McKitish's center tiers
Say what you will about Dwight Howard's free throw percentage, but he is by far the most dominant rebounder (13.2) and shot-blocker (2.8) in the league. No one else was even close to Howard's dominance in those two categories, and only a few can come near his 61.2 percent shooting from the floor. Be aware that you'll need a specific strategy (punting or surrounding him with high-volume plus-80-percent shooters) to win with Howard, but if you are willing to commit to a strategy, there is no reason you can't take Howard near the end of the first round in fantasy drafts. Brook Lopez may not be listed in Tier 1, but he still qualifies as an elite center in my mind thanks to his ability to block shots and hit his free throws. As is the case with many big men, free throw shooting can be an issue. Since there are only a handful of players in the NBA who can do what he does (Pau Gasol is another), Lopez makes for a terrific second-round selection in fantasy drafts.
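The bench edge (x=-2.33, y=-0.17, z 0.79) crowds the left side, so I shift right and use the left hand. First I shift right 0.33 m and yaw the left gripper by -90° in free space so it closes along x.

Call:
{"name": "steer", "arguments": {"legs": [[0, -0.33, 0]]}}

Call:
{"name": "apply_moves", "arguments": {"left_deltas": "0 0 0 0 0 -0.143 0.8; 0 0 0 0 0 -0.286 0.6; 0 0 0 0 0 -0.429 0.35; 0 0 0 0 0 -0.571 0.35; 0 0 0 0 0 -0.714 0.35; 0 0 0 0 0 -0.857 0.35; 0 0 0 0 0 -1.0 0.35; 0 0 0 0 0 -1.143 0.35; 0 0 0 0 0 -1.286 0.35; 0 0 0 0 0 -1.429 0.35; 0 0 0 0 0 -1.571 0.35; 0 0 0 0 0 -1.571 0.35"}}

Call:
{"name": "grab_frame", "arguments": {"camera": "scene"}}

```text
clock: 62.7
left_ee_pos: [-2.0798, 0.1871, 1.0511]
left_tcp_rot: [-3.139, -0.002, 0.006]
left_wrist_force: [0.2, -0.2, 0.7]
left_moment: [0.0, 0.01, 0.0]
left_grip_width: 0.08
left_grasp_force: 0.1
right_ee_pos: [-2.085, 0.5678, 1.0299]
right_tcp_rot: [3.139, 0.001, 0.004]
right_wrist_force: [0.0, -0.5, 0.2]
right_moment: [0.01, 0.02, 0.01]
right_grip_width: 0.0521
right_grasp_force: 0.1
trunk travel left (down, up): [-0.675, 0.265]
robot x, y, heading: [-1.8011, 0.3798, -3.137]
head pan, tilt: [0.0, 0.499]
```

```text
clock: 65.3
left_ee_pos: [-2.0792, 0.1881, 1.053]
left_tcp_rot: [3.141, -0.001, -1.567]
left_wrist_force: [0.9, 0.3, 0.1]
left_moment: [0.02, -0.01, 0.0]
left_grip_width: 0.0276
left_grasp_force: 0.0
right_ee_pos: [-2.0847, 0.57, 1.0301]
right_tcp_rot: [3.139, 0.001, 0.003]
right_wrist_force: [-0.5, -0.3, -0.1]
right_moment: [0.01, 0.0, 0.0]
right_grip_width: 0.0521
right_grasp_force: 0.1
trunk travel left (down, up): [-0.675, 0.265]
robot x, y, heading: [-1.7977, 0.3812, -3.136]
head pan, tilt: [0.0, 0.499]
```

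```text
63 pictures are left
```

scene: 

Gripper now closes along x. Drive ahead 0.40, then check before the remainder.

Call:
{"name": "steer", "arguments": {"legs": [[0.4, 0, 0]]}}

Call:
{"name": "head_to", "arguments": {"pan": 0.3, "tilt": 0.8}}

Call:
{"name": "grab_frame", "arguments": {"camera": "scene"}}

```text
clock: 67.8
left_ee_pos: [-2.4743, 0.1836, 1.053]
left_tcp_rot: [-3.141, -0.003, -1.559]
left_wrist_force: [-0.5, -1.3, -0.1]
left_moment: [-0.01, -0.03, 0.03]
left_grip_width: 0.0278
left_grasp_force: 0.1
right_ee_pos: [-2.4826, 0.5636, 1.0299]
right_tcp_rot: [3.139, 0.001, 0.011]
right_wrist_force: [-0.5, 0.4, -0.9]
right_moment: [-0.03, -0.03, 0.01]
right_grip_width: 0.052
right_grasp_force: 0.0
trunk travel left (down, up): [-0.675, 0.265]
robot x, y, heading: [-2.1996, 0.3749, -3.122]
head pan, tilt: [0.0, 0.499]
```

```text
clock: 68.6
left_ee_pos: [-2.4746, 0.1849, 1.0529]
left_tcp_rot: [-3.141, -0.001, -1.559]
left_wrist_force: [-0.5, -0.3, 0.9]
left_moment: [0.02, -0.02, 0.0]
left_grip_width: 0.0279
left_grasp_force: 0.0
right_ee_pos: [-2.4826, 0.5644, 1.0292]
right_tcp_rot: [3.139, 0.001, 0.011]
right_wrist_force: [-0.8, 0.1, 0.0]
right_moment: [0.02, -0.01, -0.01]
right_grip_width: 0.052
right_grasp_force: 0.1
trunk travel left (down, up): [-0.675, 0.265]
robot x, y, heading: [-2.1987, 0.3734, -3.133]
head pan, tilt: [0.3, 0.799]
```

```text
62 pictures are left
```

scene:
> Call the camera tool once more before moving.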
Amare Stoudemire is another player whom I have ranked in Tier 2 but would still consider an elite fantasy center thanks to his scoring and percentages. Trading one fantasy-friendly situation in Phoenix for another in New York, we can and should expect Amare to have another great fantasy season in 2010-11.
The next generation
After improving in each of his first three professional seasons, Al Horford looks like a player who's almost ready to jump into elite status this season. A dominant force in the paint and a nightly double-double threat, Horford is another rare big man who can keep his free throw percentage in check (78.9) while contributing modestly in the shot-blocking department (1.1). If it weren't for a midseason plantar fasciitis injury (and the addition of Carlos Boozer), Joakim Noah might already have been listed as an elite center option. Remember, he posted 11.2 points, 12.0 rebounds and 1.7 blocks per game before the injury and was one of the more valuable fantasy players during that time. The addition of Boozer may sap some of those rebounds, but Noah is talented enough to grab 10-11 boards while blocking 1.5-1.8 shots per game even with Booz in the lineup. Before going down with a neck injury late in the season, Marc Gasol was one of the league's best fantasy centers, averaging 14.6 points, 9.3 rebounds, 1.6 blocks and 1.0 steals per game. Pau's brother may be nearing his ceiling as a player, but keep in mind that he did all that damage with another dominant post player in Zach Randolph playing right beside him. At age 25, the future is very bright for the Grizzlies' third-year center.
Still recovering from last season's gruesome elbow injury, Andrew Bogut likely will miss some of the first month of the season as he continues to heal. Since this isn't the first time that Bogut has struggled with injuries, we'll have to temper our expectations for the former No. 1 pick in the 2005 NBA draft. One thing is for sure, Bogut is as dominant as they come when he's healthy and on the court. He'd be a major steal on draft day if he can regain form after the elbow injury. News that Yao Ming will be limited to no more than 24 minutes each game this season doesn't inspire much confidence in his ability to stay healthy, but it's a strategy that has worked for Manu Ginobili and just might work for Yao as well. Still, with as many lower-leg/foot issues as he's had through the years and given that he's now 30, I can't be too optimistic about his chances this season. Still, if Yao is on the court, he'll post some ridiculous per-minute numbers, so feel free to take a gamble in the later rounds if you're feeling risky. Any list of high-risk/high-reward centers wouldn't be complete without Andrew Bynum. Injuries have plagued him throughout his five-year NBA career, but there is no denying that he could be a special fantasy player when 100 percent. The problem is, he's rarely healthy, and I'm not all that optimistic about his ability to shake the injury bug in the future.
The Indiana Pacers have one of the thinnest frontcourts in the league, particularly after the Troy Murphy trade. Enter Roy Hibbert, who struggled with inconsistency but turned in a solid season in 2009-10. Hibbert doesn't rebound as much as we'd like, but he is a big-time shot-blocker, and the Pacers will be forced into giving him 30-plus minutes per game because of their lack of frontcourt options. If that's not a precursor for a breakout season, I don't know what is. My favorite sleeper candidate this season, Serge Ibaka, is still a raw prospect but has all the tools to break out in 2010-11. Remember, Ibaka averaged 8.1 points, 6.2 rebounds and 1.8 blocks in just 20.3 minutes per game after the All-Star break last season. Even a slight increase in minutes (which he'll surely get) would make him a fantastic fantasy play. Much like Ibaka, JaVale McGee is still a fairly raw NBA prospect, but he'll get an opportunity to do some damage for the Wizards this season. McGee has posted brilliant per-minute numbers, particularly in blocks, during his two-year career and makes for a fine late-round sleeper candidate. Robin Lopez averaged 11.3 points, 6.2 rebounds and 1.1 blocks in 24.5 minutes in 31 starts last season and will enter 2010-11 as the unquestioned starting center in Phoenix. Like Hibbert, Lopez is going to have every opportunity to produce, and I don't think he'll disappoint.